DATA —
.....

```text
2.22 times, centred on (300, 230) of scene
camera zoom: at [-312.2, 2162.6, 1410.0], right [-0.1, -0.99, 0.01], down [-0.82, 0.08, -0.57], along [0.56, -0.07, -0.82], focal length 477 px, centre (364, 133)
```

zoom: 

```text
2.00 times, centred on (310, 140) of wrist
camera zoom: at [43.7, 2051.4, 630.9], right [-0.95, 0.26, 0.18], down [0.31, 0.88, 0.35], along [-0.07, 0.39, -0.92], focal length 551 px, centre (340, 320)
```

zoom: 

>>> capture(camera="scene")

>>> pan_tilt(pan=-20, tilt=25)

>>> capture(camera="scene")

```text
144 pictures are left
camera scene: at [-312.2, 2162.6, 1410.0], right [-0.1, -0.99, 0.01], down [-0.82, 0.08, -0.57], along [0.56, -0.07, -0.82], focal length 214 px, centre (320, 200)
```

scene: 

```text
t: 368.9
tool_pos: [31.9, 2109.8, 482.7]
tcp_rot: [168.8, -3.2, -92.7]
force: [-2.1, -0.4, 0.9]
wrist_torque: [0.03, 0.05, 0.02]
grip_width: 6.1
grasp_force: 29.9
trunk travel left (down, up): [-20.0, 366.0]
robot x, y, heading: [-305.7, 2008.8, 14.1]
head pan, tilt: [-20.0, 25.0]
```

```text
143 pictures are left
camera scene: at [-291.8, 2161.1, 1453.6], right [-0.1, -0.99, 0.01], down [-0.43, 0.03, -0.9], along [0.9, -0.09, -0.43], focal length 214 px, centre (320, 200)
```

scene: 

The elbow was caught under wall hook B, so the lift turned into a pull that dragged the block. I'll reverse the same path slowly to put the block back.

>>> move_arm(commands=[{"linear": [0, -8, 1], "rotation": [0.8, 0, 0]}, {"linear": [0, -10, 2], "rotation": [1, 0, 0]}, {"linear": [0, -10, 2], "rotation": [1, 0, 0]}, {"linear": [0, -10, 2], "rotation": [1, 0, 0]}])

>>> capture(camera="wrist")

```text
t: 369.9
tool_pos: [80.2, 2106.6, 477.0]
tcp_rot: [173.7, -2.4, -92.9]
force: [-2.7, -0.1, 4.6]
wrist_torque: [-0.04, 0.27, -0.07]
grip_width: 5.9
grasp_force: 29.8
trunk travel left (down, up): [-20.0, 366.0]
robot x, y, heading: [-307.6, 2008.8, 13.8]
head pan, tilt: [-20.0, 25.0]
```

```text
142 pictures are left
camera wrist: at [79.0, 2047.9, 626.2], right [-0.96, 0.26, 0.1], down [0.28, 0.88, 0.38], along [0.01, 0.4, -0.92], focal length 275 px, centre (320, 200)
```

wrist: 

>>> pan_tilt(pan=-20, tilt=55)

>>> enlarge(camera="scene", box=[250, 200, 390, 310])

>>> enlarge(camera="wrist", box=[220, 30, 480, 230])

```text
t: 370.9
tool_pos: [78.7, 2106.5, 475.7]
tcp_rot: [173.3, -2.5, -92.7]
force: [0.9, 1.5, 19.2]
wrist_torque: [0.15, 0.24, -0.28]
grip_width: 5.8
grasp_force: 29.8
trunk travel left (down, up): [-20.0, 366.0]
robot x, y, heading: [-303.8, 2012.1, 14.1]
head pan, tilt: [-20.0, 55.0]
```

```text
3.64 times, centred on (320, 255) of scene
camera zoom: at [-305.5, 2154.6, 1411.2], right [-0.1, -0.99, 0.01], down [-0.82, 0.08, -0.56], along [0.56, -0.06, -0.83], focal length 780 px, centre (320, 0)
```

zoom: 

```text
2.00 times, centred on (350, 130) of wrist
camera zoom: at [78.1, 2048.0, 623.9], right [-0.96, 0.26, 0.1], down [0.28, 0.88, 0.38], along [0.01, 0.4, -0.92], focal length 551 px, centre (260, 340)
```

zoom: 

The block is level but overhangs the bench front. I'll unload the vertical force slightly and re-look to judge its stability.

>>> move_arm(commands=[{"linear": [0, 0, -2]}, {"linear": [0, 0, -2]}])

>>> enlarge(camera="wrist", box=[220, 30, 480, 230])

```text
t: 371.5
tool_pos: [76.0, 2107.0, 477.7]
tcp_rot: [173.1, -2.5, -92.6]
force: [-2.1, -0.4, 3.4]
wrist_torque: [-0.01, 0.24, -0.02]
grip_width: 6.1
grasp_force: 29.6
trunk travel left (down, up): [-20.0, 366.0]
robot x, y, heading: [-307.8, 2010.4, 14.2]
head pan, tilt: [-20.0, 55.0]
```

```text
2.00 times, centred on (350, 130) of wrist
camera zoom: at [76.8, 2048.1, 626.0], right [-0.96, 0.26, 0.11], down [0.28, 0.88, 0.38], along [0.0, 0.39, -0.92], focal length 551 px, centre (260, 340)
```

.....

WRITTEN INSTRUCTION — Write out the material exactly as given. The answer is a JSON array that holds each line as a string and skips blank lines.

EXERCISE ANSWER —
[
  "```text",
  "2.22 times, centred on (300, 230) of scene",
  "camera zoom: at [-312.2, 2162.6, 1410.0], right [-0.1, -0.99, 0.01], down [-0.82, 0.08, -0.57], along [0.56, -0.07, -0.82], focal length 477 px, centre (364, 133)",
  "```",
  "zoom: ",
  "```text",
  "2.00 times, centred on (310, 140) of wrist",
  "camera zoom: at [43.7, 2051.4, 630.9], right [-0.95, 0.26, 0.18], down [0.31, 0.88, 0.35], along [-0.07, 0.39, -0.92], focal length 551 px, centre (340, 320)",
  "```",
  "zoom: ",
  ">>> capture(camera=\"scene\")",
  ">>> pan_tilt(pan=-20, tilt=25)",
  ">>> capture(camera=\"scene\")",
  "```text",
  "144 pictures are left",
  "camera scene: at [-312.2, 2162.6, 1410.0], right [-0.1, -0.99, 0.01], down [-0.82, 0.08, -0.57], along [0.56, -0.07, -0.82], focal length 214 px, centre (320, 200)",
  "```",
  "scene: ",
  "```text",
  "t: 368.9",
  "tool_pos: [31.9, 2109.8, 482.7]",
  "tcp_rot: [168.8, -3.2, -92.7]",
  "force: [-2.1, -0.4, 0.9]",
  "wrist_torque: [0.03, 0.05, 0.02]",
  "grip_width: 6.1",
  "grasp_force: 29.9",
  "trunk travel left (down, up): [-20.0, 366.0]",
  "robot x, y, heading: [-305.7, 2008.8, 14.1]",
  "head pan, tilt: [-20.0, 25.0]",
  "```",
  "```text",
  "143 pictures are left",
  "camera scene: at [-291.8, 2161.1, 1453.6], right [-0.1, -0.99, 0.01], down [-0.43, 0.03, -0.9], along [0.9, -0.09, -0.43], focal length 214 px, centre (320, 200)",
  "```",
  "scene: ",
  "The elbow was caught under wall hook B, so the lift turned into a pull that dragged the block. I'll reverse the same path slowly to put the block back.",
  ">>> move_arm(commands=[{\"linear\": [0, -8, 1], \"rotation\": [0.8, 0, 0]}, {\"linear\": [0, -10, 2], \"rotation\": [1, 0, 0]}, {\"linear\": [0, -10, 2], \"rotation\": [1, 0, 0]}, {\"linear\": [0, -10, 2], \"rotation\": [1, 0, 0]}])",
  ">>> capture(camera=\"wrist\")",
  "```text",
  "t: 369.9",
  "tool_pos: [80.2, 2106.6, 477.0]",
  "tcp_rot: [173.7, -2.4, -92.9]",
  "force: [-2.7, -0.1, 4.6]",
  "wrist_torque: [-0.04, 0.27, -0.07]",
  "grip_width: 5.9",
  "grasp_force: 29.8",
  "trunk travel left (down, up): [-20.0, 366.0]",
  "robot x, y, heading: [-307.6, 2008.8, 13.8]",
  "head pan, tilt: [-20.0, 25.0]",
  "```",
  "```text",
  "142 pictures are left",
  "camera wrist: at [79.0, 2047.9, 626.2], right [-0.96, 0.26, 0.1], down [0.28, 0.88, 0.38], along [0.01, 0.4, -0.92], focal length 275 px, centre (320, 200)",
  "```",
  "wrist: ",
  ">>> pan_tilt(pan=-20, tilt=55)",
  ">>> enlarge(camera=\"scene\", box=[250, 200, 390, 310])",
  ">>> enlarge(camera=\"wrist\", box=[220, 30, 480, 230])",
  "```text",
  "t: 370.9",
  "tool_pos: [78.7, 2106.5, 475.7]",
  "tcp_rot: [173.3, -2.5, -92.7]",
  "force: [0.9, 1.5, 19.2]",
  "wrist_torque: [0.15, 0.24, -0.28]",
  "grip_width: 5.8",
  "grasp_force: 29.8",
  "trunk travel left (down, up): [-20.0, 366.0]",
  "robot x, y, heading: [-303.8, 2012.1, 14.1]",
  "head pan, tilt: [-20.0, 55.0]",
  "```",
  "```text",
  "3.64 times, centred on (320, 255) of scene",
  "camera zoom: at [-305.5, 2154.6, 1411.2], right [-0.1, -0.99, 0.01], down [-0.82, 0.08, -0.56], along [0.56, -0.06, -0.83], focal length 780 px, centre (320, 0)",
  "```",
  "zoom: ",
  "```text",
  "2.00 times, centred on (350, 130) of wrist",
  "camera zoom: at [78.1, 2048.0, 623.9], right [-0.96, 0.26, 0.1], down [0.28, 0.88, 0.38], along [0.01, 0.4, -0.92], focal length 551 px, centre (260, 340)",
  "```",
  "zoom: ",
  "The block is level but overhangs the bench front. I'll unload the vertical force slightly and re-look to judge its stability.",
  ">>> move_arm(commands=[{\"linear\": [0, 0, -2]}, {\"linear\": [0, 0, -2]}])",
  ">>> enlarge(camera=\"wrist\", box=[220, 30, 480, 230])",
  "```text",
  "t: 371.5",
  "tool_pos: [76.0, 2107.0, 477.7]",
  "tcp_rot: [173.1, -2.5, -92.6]",
  "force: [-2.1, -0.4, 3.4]",
  "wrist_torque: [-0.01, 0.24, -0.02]",
  "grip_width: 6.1",
  "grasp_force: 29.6",
  "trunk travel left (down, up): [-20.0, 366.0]",
  "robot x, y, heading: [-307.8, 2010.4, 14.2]",
  "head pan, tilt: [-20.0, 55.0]",
  "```",
  "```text",
  "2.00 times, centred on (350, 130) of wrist",
  "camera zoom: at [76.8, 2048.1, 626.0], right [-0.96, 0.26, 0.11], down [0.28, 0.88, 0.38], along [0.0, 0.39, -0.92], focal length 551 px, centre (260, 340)",
  "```"
]